* **Text**
--

The FMLA allows “employees to take reasonable leave for medical reasons, for the birth
or adoption of a child, and for the care of a child, spouse, or parent who has a serious health
condition.” 29 U.S.C. § 2601(b)(2). In support of this provision, it prohibits an employer from: (1)
“interfer[ing] with, restrain[ing], or deny[ing] the exercise of or the attempt to exercise, any right
provided under [the FMLA]” (the interference clause), and (2) “discharg[ing] . . . any individual
for opposing any practice made unlawful by [the FMLA]” (the retaliation clause). 29 U.S.C. §
2615(a). There are “two types of claims for alleged violations of these provisions: interference
claims, in which employers burden or outright deny substantive statutory rights to which their
employees are entitled, and retaliation claims, in which employers discharge employees for
exercising their FMLA right to leave.” O’Connor v. PCA Fam. Health Plan, Inc., 200 F.3d 1349,
1352 (11th Cir. 2000) (cleaned up). In Count I of his complaint, Plaintiff alleges facts in support
of an FMLA retaliation claim. (Doc. # 1 ¶¶ 18-34). In Count II, Plaintiff asserts that those same
facts support an FMLA interference claim. (Doc. # 1 ¶¶ 35-52). Below, the court addresses whether
there is a sufficient basis in the pleadings for a judgment of liability as to each of his FMLA claims.

--

* **Your goal**
Copy the part of the text from the words "The FMLA allows" through the words "employer from: (1)".

* **Provided data**
--

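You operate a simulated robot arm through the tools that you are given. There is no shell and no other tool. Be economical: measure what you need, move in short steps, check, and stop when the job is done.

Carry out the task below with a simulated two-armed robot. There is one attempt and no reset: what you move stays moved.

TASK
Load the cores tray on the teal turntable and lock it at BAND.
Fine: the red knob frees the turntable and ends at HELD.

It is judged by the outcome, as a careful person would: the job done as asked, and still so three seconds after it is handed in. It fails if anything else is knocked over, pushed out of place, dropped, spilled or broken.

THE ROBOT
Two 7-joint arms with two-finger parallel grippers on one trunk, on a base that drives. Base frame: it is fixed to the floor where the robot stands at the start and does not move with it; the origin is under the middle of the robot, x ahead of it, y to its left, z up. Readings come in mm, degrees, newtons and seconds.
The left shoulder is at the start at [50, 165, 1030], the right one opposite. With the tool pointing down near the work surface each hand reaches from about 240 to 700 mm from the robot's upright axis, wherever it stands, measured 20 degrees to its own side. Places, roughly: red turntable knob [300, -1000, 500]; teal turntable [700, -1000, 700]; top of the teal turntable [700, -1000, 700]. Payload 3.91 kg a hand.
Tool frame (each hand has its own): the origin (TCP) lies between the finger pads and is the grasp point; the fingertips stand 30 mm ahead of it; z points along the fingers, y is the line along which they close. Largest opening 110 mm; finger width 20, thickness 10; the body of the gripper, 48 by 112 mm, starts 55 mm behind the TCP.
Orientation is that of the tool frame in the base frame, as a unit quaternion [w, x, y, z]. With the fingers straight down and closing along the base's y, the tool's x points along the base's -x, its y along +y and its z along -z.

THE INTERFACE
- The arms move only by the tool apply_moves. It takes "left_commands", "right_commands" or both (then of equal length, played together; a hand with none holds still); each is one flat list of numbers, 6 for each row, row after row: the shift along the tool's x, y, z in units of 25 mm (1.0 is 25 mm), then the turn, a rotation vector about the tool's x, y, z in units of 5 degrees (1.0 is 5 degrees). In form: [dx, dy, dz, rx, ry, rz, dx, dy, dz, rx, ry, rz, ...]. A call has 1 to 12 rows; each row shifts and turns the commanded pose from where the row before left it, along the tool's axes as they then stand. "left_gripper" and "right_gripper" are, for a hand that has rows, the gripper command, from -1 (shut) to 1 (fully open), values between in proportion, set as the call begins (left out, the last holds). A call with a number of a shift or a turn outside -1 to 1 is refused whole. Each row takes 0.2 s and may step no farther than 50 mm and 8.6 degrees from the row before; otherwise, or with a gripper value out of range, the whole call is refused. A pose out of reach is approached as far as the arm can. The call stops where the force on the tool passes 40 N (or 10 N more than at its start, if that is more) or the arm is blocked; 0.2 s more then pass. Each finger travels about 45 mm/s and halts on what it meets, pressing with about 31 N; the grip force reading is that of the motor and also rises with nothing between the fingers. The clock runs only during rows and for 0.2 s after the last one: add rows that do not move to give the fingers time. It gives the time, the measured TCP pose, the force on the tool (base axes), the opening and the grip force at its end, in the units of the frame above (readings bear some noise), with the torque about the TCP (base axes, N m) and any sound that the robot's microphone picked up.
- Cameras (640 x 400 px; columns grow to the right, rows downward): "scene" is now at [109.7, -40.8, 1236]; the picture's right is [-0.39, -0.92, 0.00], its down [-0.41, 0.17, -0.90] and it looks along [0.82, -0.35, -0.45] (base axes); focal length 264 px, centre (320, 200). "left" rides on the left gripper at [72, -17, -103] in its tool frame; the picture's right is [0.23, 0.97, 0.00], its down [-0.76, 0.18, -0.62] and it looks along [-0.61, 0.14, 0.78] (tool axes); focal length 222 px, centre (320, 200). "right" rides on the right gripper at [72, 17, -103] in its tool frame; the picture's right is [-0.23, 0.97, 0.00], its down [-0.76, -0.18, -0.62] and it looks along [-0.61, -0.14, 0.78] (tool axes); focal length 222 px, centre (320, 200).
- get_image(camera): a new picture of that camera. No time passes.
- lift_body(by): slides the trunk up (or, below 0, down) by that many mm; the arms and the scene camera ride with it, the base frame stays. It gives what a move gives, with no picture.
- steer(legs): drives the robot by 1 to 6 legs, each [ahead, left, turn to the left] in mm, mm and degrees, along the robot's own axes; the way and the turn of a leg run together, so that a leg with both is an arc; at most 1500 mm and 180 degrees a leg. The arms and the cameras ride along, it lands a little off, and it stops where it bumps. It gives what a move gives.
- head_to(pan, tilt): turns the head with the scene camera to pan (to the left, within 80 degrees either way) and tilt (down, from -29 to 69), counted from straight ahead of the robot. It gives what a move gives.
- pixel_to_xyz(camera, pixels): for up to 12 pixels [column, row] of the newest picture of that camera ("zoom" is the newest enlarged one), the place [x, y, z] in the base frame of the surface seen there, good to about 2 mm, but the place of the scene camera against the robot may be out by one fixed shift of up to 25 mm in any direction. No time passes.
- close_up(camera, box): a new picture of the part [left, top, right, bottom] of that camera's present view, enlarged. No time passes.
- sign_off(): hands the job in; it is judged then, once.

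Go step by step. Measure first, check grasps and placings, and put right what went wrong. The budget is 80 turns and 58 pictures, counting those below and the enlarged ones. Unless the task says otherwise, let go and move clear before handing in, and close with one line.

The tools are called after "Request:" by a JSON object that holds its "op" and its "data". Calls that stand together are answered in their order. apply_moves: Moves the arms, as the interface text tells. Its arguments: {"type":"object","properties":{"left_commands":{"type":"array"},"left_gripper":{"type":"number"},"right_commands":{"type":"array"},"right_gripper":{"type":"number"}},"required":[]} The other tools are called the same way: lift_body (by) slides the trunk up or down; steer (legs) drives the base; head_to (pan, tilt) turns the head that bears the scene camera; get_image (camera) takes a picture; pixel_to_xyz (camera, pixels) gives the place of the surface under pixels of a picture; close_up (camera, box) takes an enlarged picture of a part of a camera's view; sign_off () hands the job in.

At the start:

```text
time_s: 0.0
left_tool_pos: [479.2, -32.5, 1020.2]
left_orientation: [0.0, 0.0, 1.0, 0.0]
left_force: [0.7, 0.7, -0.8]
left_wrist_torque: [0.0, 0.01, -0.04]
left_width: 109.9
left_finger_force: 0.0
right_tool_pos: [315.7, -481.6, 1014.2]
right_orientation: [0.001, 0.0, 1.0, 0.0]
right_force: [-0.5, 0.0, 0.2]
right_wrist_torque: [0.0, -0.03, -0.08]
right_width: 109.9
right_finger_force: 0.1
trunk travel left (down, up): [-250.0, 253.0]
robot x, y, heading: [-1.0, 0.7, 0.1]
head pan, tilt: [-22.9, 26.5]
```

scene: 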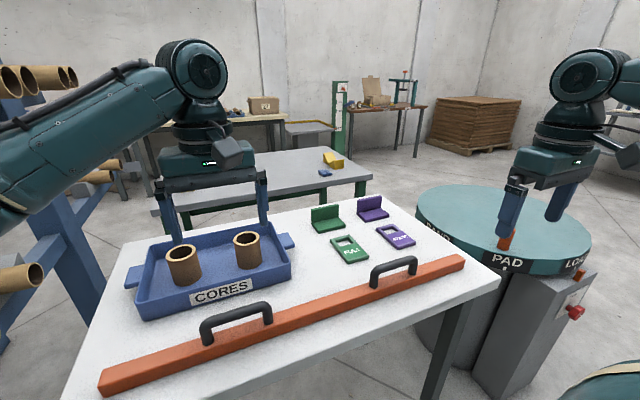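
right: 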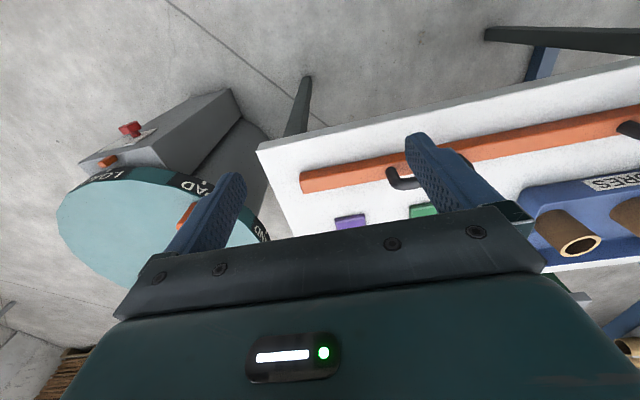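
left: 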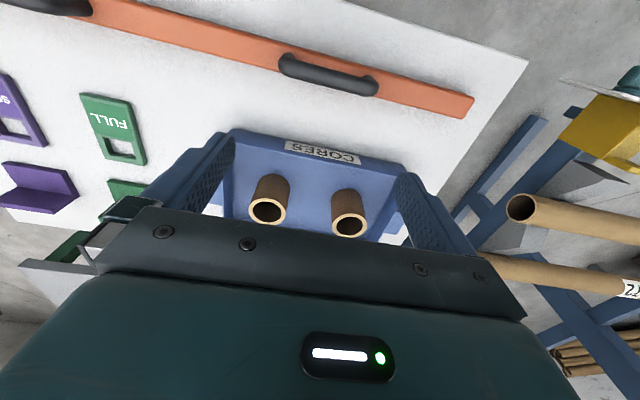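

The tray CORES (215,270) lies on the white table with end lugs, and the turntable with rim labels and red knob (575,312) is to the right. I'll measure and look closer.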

--

* **Response for this exercise**
The FMLA allows “employees to take reasonable leave for medical reasons, for the birth
or adoption of a child, and for the care of a child, spouse, or parent who has a serious health
condition.” 29 U.S.C. § 2601(b)(2). In support of this provision, it prohibits an employer from: (1)